__THE REQUEST__.
Transcribe all of the data exactly. Omit the pictures.

__PROVIDED MATERIAL__.
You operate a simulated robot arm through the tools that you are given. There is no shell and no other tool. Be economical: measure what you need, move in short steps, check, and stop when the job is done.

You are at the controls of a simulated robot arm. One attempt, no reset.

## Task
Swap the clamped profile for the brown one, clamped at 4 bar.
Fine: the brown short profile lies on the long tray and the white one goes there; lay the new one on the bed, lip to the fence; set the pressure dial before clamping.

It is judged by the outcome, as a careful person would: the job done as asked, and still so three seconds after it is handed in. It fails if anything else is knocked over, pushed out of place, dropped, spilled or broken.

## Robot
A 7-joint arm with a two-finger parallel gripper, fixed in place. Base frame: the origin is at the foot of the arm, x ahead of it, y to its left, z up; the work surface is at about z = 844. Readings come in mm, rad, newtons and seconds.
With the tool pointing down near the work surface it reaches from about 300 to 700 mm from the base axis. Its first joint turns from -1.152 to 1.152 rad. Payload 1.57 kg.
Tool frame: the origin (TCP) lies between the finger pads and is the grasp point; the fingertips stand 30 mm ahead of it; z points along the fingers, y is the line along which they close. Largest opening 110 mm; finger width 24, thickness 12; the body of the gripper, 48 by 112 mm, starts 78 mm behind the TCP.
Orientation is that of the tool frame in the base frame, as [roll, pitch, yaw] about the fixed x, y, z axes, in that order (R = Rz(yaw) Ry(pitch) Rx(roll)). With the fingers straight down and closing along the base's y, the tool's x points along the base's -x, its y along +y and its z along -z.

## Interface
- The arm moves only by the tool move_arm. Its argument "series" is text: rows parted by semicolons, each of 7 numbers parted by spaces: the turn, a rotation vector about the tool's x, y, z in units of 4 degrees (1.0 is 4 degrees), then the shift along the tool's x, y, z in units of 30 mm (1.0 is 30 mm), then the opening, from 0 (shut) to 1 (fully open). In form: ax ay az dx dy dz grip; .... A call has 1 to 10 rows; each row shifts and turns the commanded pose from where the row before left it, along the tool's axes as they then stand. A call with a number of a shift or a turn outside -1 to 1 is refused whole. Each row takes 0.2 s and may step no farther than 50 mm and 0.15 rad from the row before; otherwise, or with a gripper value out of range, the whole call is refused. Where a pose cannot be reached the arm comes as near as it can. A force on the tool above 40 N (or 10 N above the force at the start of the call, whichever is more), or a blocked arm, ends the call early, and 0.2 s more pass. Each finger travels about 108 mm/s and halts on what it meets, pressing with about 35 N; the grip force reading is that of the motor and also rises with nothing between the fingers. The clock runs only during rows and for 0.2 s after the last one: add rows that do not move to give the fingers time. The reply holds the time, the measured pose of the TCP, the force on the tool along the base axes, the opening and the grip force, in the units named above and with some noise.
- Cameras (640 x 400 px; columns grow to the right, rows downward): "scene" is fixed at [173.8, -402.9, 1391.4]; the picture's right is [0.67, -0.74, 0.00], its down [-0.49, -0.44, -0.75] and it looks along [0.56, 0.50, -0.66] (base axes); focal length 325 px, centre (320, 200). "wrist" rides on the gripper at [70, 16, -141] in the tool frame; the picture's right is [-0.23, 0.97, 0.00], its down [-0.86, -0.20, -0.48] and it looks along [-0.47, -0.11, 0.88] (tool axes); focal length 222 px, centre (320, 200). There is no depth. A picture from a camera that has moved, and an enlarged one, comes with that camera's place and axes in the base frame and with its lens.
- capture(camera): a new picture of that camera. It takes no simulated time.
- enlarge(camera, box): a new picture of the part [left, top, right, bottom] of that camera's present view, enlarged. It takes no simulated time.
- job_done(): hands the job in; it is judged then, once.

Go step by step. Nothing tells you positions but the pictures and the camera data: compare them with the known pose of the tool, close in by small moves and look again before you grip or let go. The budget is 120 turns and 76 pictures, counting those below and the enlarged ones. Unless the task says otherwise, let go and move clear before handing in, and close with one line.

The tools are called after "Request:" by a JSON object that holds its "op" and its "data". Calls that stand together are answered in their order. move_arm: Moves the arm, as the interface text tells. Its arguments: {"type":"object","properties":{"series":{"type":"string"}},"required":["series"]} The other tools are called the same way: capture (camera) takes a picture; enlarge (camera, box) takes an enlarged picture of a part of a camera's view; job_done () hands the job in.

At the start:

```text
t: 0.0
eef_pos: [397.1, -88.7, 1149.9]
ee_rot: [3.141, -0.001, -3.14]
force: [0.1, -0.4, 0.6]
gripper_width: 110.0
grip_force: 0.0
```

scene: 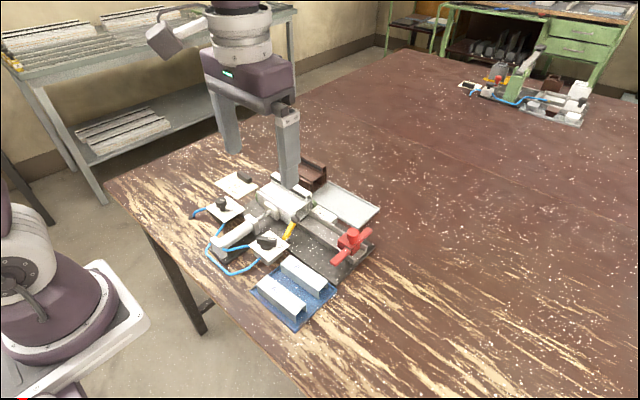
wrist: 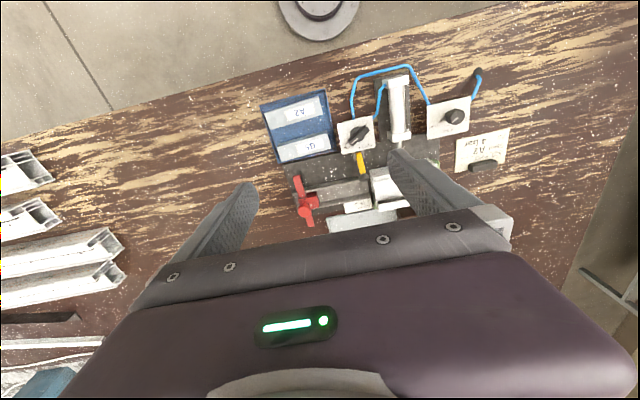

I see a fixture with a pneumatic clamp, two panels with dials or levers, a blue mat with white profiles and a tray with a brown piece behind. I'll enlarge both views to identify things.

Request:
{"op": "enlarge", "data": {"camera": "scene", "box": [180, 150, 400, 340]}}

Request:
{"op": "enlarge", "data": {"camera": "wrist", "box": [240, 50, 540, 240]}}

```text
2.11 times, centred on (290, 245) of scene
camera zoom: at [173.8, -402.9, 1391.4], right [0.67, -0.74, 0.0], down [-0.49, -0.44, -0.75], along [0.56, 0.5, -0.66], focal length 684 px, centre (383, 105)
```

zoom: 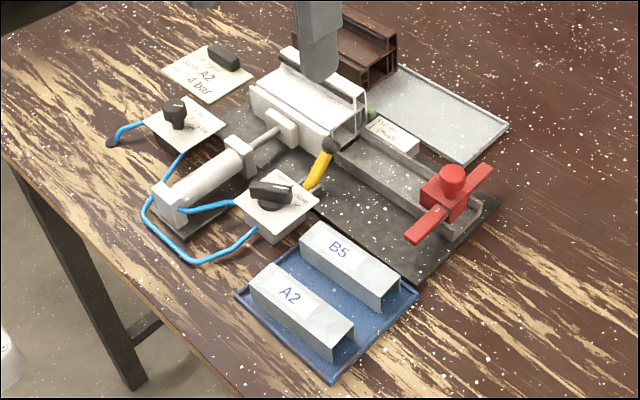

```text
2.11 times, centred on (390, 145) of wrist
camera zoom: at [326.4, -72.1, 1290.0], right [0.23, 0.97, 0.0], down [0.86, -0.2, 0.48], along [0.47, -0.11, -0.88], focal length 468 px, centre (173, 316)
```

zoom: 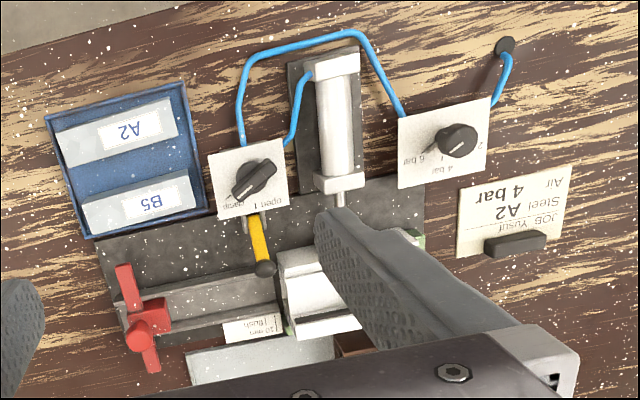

__ANSWER__.
You operate a simulated robot arm through the tools that you are given. There is no shell and no other tool. Be economical: measure what you need, move in short steps, check, and stop when the job is done.

You are at the controls of a simulated robot arm. One attempt, no reset.

## Task
Swap the clamped profile for the brown one, clamped at 4 bar.
Fine: the brown short profile lies on the long tray and the white one goes there; lay the new one on the bed, lip to the fence; set the pressure dial before clamping.

It is judged by the outcome, as a careful person would: the job done as asked, and still so three seconds after it is handed in. It fails if anything else is knocked over, pushed out of place, dropped, spilled or broken.

## Robot
A 7-joint arm with a two-finger parallel gripper, fixed in place. Base frame: the origin is at the foot of the arm, x ahead of it, y to its left, z up; the work surface is at about z = 844. Readings come in mm, rad, newtons and seconds.
With the tool pointing down near the work surface it reaches from about 300 to 700 mm from the base axis. Its first joint turns from -1.152 to 1.152 rad. Payload 1.57 kg.
Tool frame: the origin (TCP) lies between the finger pads and is the grasp point; the fingertips stand 30 mm ahead of it; z points along the fingers, y is the line along which they close. Largest opening 110 mm; finger width 24, thickness 12; the body of the gripper, 48 by 112 mm, starts 78 mm behind the TCP.
Orientation is that of the tool frame in the base frame, as [roll, pitch, yaw] about the fixed x, y, z axes, in that order (R = Rz(yaw) Ry(pitch) Rx(roll)). With the fingers straight down and closing along the base's y, the tool's x points along the base's -x, its y along +y and its z along -z.

## Interface
- The arm moves only by the tool move_arm. Its argument "series" is text: rows parted by semicolons, each of 7 numbers parted by spaces: the turn, a rotation vector about the tool's x, y, z in units of 4 degrees (1.0 is 4 degrees), then the shift along the tool's x, y, z in units of 30 mm (1.0 is 30 mm), then the opening, from 0 (shut) to 1 (fully open). In form: ax ay az dx dy dz grip; .... A call has 1 to 10 rows; each row shifts and turns the commanded pose from where the row before left it, along the tool's axes as they then stand. A call with a number of a shift or a turn outside -1 to 1 is refused whole. Each row takes 0.2 s and may step no farther than 50 mm and 0.15 rad from the row before; otherwise, or with a gripper value out of range, the whole call is refused. Where a pose cannot be reached the arm comes as near as it can. A force on the tool above 40 N (or 10 N above the force at the start of the call, whichever is more), or a blocked arm, ends the call early, and 0.2 s more pass. Each finger travels about 108 mm/s and halts on what it meets, pressing with about 35 N; the grip force reading is that of the motor and also rises with nothing between the fingers. The clock runs only during rows and for 0.2 s after the last one: add rows that do not move to give the fingers time. The reply holds the time, the measured pose of the TCP, the force on the tool along the base axes, the opening and the grip force, in the units named above and with some noise.
- Cameras (640 x 400 px; columns grow to the right, rows downward): "scene" is fixed at [173.8, -402.9, 1391.4]; the picture's right is [0.67, -0.74, 0.00], its down [-0.49, -0.44, -0.75] and it looks along [0.56, 0.50, -0.66] (base axes); focal length 325 px, centre (320, 200). "wrist" rides on the gripper at [70, 16, -141] in the tool frame; the picture's right is [-0.23, 0.97, 0.00], its down [-0.86, -0.20, -0.48] and it looks along [-0.47, -0.11, 0.88] (tool axes); focal length 222 px, centre (320, 200). There is no depth. A picture from a camera that has moved, and an enlarged one, comes with that camera's place and axes in the base frame and with its lens.
- capture(camera): a new picture of that camera. It takes no simulated time.
- enlarge(camera, box): a new picture of the part [left, top, right, bottom] of that camera's present view, enlarged. It takes no simulated time.
- job_done(): hands the job in; it is judged then, once.

Go step by step. Nothing tells you positions but the pictures and the camera data: compare them with the known pose of the tool, close in by small moves and look again before you grip or let go. The budget is 120 turns and 76 pictures, counting those below and the enlarged ones. Unless the task says otherwise, let go and move clear before handing in, and close with one line.

The tools are called after "Request:" by a JSON object that holds its "op" and its "data". Calls that stand together are answered in their order. move_arm: Moves the arm, as the interface text tells. Its arguments: {"type":"object","properties":{"series":{"type":"string"}},"required":["series"]} The other tools are called the same way: capture (camera) takes a picture; enlarge (camera, box) takes an enlarged picture of a part of a camera's view; job_done () hands the job in.

At the start:

```text
t: 0.0
eef_pos: [397.1, -88.7, 1149.9]
ee_rot: [3.141, -0.001, -3.14]
force: [0.1, -0.4, 0.6]
gripper_width: 110.0
grip_force: 0.0
```

scene: 
wrist: 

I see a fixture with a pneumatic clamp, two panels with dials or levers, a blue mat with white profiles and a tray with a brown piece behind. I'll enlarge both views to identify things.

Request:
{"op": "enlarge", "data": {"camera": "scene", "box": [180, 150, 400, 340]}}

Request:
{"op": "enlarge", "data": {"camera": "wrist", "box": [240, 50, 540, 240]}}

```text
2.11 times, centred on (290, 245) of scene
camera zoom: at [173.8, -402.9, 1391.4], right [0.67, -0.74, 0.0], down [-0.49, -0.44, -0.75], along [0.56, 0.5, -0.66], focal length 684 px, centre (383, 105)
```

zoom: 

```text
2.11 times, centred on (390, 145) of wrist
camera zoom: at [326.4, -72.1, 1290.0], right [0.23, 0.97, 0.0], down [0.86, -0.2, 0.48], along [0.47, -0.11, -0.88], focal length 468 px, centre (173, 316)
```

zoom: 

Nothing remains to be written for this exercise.